== Instructions for the task ==
The data below needs to be returned exactly, line for line. Write them as strings in a JSON array, leaving out blank lines.

== Recorded data ==
----------------------------------------
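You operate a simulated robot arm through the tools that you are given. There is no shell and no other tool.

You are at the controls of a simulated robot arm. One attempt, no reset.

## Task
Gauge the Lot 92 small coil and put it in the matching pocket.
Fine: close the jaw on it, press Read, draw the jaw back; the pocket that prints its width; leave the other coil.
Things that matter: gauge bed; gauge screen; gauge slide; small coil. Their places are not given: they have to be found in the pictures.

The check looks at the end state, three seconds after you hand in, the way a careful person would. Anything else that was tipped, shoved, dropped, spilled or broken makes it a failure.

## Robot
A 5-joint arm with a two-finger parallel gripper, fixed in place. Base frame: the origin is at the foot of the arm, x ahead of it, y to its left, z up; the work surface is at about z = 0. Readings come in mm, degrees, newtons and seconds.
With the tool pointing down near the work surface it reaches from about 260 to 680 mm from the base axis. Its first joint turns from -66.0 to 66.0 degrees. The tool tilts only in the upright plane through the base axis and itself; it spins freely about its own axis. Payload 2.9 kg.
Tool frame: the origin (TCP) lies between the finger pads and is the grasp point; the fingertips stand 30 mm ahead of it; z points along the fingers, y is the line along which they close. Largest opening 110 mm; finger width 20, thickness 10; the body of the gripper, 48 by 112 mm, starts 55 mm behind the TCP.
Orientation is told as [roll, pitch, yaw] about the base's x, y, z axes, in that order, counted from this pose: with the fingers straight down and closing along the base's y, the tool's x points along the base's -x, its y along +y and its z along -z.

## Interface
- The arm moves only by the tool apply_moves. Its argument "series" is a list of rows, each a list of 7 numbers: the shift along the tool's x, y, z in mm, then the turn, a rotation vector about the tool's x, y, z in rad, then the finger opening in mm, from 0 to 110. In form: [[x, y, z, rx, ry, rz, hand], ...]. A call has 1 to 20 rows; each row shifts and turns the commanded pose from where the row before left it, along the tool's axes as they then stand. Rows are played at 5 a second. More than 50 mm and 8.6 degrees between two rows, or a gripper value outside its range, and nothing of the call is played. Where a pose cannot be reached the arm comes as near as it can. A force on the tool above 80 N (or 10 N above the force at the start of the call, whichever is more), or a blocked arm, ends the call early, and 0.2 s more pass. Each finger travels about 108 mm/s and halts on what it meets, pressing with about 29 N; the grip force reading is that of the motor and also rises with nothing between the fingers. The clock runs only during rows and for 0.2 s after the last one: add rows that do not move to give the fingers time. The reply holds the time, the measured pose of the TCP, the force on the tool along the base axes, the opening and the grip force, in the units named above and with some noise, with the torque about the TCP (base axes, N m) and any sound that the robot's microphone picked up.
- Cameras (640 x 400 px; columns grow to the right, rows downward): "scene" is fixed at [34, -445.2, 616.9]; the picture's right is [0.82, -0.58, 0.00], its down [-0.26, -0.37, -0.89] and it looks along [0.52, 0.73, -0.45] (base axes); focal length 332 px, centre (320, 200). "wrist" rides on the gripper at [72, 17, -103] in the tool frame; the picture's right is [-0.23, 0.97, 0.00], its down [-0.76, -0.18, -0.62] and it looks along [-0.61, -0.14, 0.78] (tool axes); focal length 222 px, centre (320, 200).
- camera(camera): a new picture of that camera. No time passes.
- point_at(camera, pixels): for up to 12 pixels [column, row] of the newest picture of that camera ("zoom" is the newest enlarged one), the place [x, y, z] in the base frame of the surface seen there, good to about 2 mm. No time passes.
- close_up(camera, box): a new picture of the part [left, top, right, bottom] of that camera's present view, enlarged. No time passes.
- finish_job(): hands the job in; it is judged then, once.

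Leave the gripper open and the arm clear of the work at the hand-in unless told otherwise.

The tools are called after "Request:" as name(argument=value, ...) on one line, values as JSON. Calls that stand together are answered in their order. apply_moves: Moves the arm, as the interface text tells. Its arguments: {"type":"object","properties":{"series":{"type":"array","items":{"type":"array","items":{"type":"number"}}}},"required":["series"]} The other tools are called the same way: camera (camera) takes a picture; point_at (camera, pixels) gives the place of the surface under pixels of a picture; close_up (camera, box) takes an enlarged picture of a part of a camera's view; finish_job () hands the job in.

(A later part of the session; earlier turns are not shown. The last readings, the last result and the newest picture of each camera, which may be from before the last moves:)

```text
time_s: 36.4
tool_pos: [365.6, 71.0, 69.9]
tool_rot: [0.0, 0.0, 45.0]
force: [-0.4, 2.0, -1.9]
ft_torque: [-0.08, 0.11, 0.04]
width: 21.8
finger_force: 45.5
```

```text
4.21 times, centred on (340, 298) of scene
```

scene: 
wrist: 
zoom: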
----------------------------------------
== Task output ==
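[
  "You operate a simulated robot arm through the tools that you are given. There is no shell and no other tool.",
  "You are at the controls of a simulated robot arm. One attempt, no reset.",
  "## Task",
  "Gauge the Lot 92 small coil and put it in the matching pocket.",
  "Fine: close the jaw on it, press Read, draw the jaw back; the pocket that prints its width; leave the other coil.",
  "Things that matter: gauge bed; gauge screen; gauge slide; small coil. Their places are not given: they have to be found in the pictures.",
  "The check looks at the end state, three seconds after you hand in, the way a careful person would. Anything else that was tipped, shoved, dropped, spilled or broken makes it a failure.",
  "## Robot",
  "A 5-joint arm with a two-finger parallel gripper, fixed in place. Base frame: the origin is at the foot of the arm, x ahead of it, y to its left, z up; the work surface is at about z = 0. Readings come in mm, degrees, newtons and seconds.",
  "With the tool pointing down near the work surface it reaches from about 260 to 680 mm from the base axis. Its first joint turns from -66.0 to 66.0 degrees. The tool tilts only in the upright plane through the base axis and itself; it spins freely about its own axis. Payload 2.9 kg.",
  "Tool frame: the origin (TCP) lies between the finger pads and is the grasp point; the fingertips stand 30 mm ahead of it; z points along the fingers, y is the line along which they close. Largest opening 110 mm; finger width 20, thickness 10; the body of the gripper, 48 by 112 mm, starts 55 mm behind the TCP.",
  "Orientation is told as [roll, pitch, yaw] about the base's x, y, z axes, in that order, counted from this pose: with the fingers straight down and closing along the base's y, the tool's x points along the base's -x, its y along +y and its z along -z.",
  "## Interface",
  "- The arm moves only by the tool apply_moves. Its argument \"series\" is a list of rows, each a list of 7 numbers: the shift along the tool's x, y, z in mm, then the turn, a rotation vector about the tool's x, y, z in rad, then the finger opening in mm, from 0 to 110. In form: [[x, y, z, rx, ry, rz, hand], ...]. A call has 1 to 20 rows; each row shifts and turns the commanded pose from where the row before left it, along the tool's axes as they then stand. Rows are played at 5 a second. More than 50 mm and 8.6 degrees between two rows, or a gripper value outside its range, and nothing of the call is played. Where a pose cannot be reached the arm comes as near as it can. A force on the tool above 80 N (or 10 N above the force at the start of the call, whichever is more), or a blocked arm, ends the call early, and 0.2 s more pass. Each finger travels about 108 mm/s and halts on what it meets, pressing with about 29 N; the grip force reading is that of the motor and also rises with nothing between the fingers. The clock runs only during rows and for 0.2 s after the last one: add rows that do not move to give the fingers time. The reply holds the time, the measured pose of the TCP, the force on the tool along the base axes, the opening and the grip force, in the units named above and with some noise, with the torque about the TCP (base axes, N m) and any sound that the robot's microphone picked up.",
  "- Cameras (640 x 400 px; columns grow to the right, rows downward): \"scene\" is fixed at [34, -445.2, 616.9]; the picture's right is [0.82, -0.58, 0.00], its down [-0.26, -0.37, -0.89] and it looks along [0.52, 0.73, -0.45] (base axes); focal length 332 px, centre (320, 200). \"wrist\" rides on the gripper at [72, 17, -103] in the tool frame; the picture's right is [-0.23, 0.97, 0.00], its down [-0.76, -0.18, -0.62] and it looks along [-0.61, -0.14, 0.78] (tool axes); focal length 222 px, centre (320, 200).",
  "- camera(camera): a new picture of that camera. No time passes.",
  "- point_at(camera, pixels): for up to 12 pixels [column, row] of the newest picture of that camera (\"zoom\" is the newest enlarged one), the place [x, y, z] in the base frame of the surface seen there, good to about 2 mm. No time passes.",
  "- close_up(camera, box): a new picture of the part [left, top, right, bottom] of that camera's present view, enlarged. No time passes.",
  "- finish_job(): hands the job in; it is judged then, once.",
  "Leave the gripper open and the arm clear of the work at the hand-in unless told otherwise.",
  "The tools are called after \"Request:\" as name(argument=value, ...) on one line, values as JSON. Calls that stand together are answered in their order. apply_moves: Moves the arm, as the interface text tells. Its arguments: {\"type\":\"object\",\"properties\":{\"series\":{\"type\":\"array\",\"items\":{\"type\":\"array\",\"items\":{\"type\":\"number\"}}}},\"required\":[\"series\"]} The other tools are called the same way: camera (camera) takes a picture; point_at (camera, pixels) gives the place of the surface under pixels of a picture; close_up (camera, box) takes an enlarged picture of a part of a camera's view; finish_job () hands the job in.",
  "(A later part of the session; earlier turns are not shown. The last readings, the last result and the newest picture of each camera, which may be from before the last moves:)",
  "```text",
  "time_s: 36.4",
  "tool_pos: [365.6, 71.0, 69.9]",
  "tool_rot: [0.0, 0.0, 45.0]",
  "force: [-0.4, 2.0, -1.9]",
  "ft_torque: [-0.08, 0.11, 0.04]",
  "width: 21.8",
  "finger_force: 45.5",
  "```",
  "```text",
  "4.21 times, centred on (340, 298) of scene",
  "```",
  "scene: ",
  "wrist: ",
  "zoom:"
]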